### [Requirement]
Copy every line of the entries that includes the word "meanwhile".

(begin)

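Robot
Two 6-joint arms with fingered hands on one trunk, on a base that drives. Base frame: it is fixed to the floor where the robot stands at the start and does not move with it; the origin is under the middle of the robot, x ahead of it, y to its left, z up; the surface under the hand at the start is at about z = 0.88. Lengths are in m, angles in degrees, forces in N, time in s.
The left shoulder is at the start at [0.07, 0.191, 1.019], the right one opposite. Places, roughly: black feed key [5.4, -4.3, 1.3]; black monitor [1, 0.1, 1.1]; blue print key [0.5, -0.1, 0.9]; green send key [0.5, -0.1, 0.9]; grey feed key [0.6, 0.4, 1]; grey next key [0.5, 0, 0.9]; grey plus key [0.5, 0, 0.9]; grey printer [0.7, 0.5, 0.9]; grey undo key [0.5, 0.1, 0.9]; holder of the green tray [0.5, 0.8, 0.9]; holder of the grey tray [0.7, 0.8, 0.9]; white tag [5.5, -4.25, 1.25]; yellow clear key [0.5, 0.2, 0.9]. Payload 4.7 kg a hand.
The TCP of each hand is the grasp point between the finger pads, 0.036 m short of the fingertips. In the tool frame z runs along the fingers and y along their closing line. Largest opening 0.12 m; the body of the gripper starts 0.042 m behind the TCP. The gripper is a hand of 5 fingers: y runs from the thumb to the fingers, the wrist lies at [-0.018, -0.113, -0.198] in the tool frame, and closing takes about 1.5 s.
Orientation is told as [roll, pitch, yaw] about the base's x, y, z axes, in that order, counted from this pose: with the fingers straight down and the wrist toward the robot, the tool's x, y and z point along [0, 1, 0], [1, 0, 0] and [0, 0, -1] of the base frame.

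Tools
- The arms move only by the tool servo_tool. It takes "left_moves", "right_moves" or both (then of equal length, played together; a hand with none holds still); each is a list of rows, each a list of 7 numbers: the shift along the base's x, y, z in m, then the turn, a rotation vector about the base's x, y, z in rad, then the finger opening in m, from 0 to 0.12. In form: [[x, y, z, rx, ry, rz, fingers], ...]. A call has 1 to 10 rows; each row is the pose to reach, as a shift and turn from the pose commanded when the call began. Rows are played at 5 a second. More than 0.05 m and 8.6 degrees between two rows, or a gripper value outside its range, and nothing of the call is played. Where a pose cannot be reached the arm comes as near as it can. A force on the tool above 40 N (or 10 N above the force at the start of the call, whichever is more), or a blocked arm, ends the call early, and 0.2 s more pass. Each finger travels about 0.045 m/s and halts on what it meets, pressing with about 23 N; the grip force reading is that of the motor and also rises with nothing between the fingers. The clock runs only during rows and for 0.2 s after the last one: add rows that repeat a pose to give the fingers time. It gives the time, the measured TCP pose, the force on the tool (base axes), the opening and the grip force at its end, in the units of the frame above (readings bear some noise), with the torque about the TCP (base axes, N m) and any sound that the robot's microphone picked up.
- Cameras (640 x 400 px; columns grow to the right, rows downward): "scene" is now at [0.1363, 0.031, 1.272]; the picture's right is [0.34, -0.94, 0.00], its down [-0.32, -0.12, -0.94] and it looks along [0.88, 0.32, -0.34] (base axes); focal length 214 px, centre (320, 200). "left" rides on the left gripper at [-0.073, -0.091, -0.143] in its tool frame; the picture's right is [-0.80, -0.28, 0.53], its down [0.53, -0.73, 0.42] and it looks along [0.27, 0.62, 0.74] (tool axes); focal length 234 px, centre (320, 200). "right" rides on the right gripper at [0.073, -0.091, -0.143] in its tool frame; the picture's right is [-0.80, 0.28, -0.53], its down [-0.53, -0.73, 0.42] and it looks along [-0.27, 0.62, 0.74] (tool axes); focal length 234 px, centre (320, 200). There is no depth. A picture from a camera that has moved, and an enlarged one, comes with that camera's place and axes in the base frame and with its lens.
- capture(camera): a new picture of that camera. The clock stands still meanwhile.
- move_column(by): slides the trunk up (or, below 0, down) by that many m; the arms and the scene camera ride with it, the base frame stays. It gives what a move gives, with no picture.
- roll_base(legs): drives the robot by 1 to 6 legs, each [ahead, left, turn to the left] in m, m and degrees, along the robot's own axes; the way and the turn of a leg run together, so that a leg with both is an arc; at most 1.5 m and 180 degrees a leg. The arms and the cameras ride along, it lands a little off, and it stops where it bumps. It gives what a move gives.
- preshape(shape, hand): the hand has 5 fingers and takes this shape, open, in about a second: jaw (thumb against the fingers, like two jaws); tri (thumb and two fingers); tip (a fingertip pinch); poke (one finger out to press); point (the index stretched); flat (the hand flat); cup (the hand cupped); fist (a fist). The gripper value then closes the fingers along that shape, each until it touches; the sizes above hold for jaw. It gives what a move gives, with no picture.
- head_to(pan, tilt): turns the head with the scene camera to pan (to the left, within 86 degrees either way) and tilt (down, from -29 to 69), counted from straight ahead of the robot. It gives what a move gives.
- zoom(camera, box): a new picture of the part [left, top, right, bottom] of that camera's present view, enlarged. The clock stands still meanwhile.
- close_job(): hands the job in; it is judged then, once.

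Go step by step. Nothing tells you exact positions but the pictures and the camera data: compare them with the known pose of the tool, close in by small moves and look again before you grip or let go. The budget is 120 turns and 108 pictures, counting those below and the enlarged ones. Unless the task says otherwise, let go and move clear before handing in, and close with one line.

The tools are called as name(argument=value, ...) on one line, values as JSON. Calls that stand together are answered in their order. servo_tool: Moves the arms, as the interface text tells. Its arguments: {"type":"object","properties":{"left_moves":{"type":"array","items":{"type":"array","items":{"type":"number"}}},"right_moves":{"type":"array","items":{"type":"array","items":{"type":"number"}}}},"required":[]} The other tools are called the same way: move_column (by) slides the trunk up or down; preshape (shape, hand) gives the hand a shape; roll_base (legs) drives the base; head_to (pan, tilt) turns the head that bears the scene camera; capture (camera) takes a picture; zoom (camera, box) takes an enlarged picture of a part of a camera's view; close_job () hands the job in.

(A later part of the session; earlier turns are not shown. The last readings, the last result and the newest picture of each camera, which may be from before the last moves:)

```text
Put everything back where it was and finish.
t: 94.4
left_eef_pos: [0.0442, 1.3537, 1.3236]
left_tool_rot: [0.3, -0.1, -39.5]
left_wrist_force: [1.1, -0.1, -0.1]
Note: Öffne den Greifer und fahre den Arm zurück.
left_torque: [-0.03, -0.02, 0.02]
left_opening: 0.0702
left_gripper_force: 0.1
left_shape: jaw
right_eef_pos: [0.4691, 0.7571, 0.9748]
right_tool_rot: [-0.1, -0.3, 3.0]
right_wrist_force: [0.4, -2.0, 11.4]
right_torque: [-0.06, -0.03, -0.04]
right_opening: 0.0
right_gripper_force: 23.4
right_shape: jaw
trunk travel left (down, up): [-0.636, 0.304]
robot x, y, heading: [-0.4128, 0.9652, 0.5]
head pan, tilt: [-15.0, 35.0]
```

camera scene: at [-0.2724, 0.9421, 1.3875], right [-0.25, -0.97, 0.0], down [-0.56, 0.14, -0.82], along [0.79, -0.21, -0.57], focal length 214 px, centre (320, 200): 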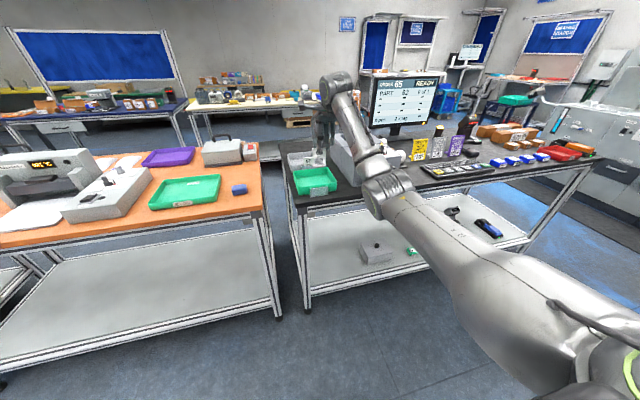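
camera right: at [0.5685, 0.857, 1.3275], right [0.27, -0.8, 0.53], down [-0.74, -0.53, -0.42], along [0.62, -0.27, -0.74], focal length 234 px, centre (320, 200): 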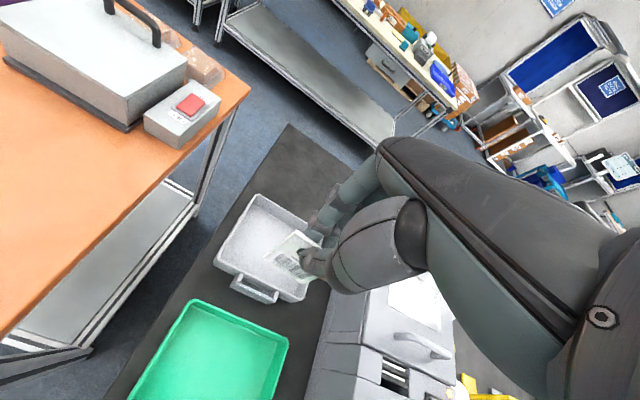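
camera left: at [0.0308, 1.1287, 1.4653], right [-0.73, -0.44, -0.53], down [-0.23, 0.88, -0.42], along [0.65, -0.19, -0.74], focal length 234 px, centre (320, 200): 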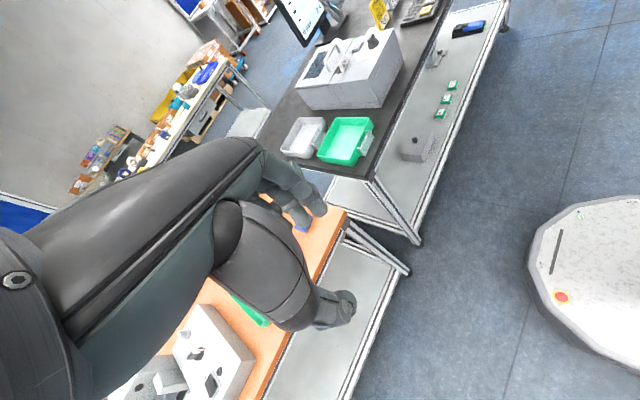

(end)
(begin)

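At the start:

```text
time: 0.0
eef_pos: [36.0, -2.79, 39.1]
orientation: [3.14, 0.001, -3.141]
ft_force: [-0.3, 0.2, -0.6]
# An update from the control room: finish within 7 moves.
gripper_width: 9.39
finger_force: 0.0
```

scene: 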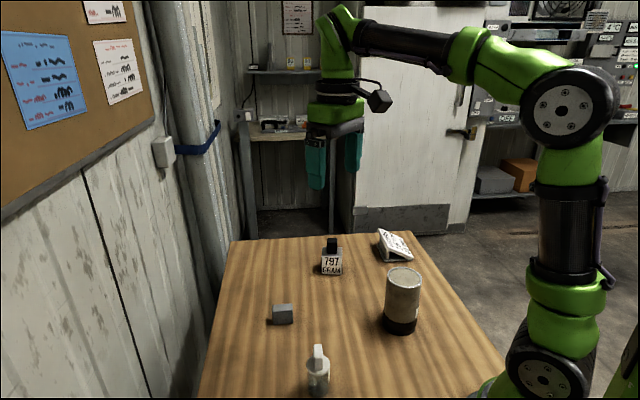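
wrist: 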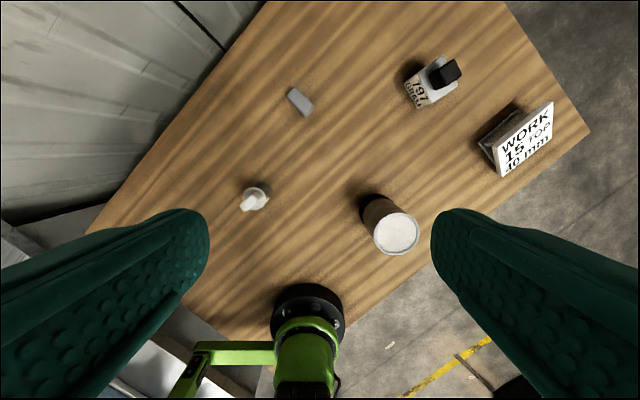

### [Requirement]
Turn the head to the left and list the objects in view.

(end)

### [Answer for this exercise]
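- capture(camera): a new picture of that camera. The clock stands still meanwhile.
- zoom(camera, box): a new picture of the part [left, top, right, bottom] of that camera's present view, enlarged. The clock stands still meanwhile.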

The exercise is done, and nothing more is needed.